Chemistry Seminar with Dr. Andrew Wilson from University of Louisville at 4:00pm

Abstract: 

In addition to engineering the morphology and electronic structure of electrocatalysts, local microenvironments at the electrode-electrolyte interface can markedly affect electrochemical reactions. In this talk, I will discuss two strategies that we are investigating to control concentration gradients and the chemical species at the electrode–electrolyte interface with the goal of improving activity and selectivity in electrocatalytic reactions. First, visible light excitation of noble metal plasmonic electrodes is known to generate localized charge carriers and heat. I will show that a rise in electrode surface temperature as small as 1 K from photothermal heating can induce convection in an electrolytic solution, and more than double electrochemical reaction rates. I will highlight an example where electrode surface heating affects selectivity in electrocatalytic CO2 reduction. In a second strategy, we employ external magnetic fields to selectively control the movement of charged particles in an electrolytic solution.
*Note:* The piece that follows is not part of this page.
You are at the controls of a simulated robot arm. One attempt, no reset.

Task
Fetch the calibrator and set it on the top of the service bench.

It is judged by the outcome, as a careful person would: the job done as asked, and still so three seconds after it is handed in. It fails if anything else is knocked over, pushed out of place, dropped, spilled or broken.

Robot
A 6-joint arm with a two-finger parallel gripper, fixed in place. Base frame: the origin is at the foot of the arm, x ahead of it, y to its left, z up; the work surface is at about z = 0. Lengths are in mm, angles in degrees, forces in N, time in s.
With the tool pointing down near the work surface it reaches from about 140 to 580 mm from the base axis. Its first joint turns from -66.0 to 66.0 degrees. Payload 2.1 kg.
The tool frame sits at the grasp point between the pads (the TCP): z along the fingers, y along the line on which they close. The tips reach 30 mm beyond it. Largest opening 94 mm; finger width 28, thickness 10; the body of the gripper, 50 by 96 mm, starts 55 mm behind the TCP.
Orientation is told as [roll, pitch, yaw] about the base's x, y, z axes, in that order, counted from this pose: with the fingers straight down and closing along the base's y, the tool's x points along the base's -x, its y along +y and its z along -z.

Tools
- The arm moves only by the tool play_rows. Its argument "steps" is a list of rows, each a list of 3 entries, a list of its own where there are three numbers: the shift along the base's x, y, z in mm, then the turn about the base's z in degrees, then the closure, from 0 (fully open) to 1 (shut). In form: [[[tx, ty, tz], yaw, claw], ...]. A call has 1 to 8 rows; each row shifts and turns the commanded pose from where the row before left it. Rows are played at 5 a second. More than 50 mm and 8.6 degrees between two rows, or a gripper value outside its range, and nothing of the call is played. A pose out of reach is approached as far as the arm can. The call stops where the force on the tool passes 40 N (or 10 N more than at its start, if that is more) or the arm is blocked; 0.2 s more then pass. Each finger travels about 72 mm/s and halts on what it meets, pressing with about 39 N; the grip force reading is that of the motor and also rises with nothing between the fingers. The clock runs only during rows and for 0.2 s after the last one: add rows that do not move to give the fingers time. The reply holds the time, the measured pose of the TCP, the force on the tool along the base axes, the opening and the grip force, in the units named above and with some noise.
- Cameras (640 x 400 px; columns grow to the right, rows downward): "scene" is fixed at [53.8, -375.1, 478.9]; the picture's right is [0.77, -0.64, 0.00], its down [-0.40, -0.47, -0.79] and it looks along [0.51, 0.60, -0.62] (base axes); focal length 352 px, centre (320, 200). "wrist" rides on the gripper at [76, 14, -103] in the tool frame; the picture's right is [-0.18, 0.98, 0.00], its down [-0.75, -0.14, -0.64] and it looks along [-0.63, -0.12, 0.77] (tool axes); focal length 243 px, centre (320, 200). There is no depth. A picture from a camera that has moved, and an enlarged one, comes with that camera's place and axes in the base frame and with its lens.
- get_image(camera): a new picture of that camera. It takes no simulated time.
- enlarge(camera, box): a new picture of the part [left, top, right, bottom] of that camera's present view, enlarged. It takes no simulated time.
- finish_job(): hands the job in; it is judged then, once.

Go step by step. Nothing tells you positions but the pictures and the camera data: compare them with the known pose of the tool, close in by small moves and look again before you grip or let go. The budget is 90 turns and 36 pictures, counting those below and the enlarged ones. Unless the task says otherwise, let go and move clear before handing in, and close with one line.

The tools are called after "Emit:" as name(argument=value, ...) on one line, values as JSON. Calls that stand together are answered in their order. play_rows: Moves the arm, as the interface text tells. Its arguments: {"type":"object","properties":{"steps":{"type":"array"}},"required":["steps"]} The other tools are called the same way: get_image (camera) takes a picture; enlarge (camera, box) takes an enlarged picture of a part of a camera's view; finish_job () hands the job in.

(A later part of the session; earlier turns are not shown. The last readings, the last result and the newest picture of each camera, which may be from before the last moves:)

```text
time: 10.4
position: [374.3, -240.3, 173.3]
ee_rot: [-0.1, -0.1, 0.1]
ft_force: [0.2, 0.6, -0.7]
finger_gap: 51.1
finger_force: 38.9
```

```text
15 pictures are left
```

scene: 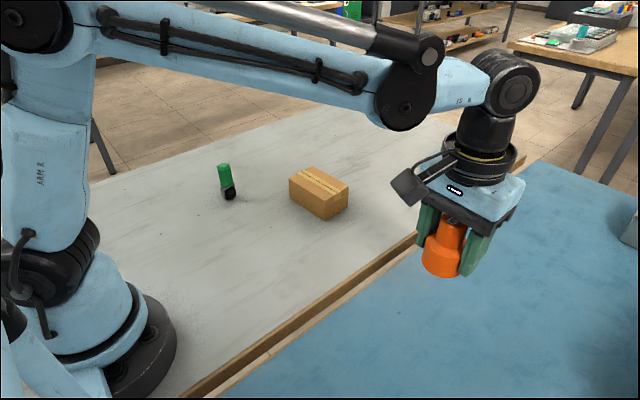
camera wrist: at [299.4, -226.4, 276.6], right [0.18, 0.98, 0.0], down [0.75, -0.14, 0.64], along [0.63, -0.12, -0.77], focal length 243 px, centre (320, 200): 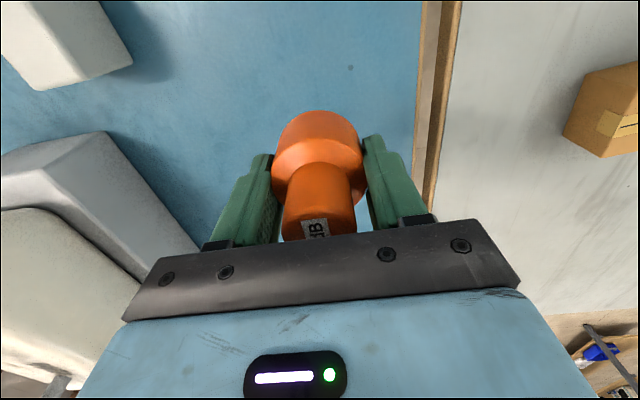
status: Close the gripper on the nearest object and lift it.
In the electrocatalytic reduction of CO2 in a neutral, aqueous medium, I will demonstrate that the presence of a magnetic field enhances the selectivity of CO2 reduction over solvent reduction, due to a change in the interfacial pH and pH gradient at the electrode-electrolyte interface. I will also show that reacting CO2 with ionic liquids imparts a charge onto molecular CO2 complexes, allowing control over its mass transport with magnetic fields, further improving selectivity toward the CO2 reduction reaction. Collectively, the discussed results will highlight the importance of tuning chemical microenvironments with mass transport to optimize and control the outcomes of electrocatalytic reactions.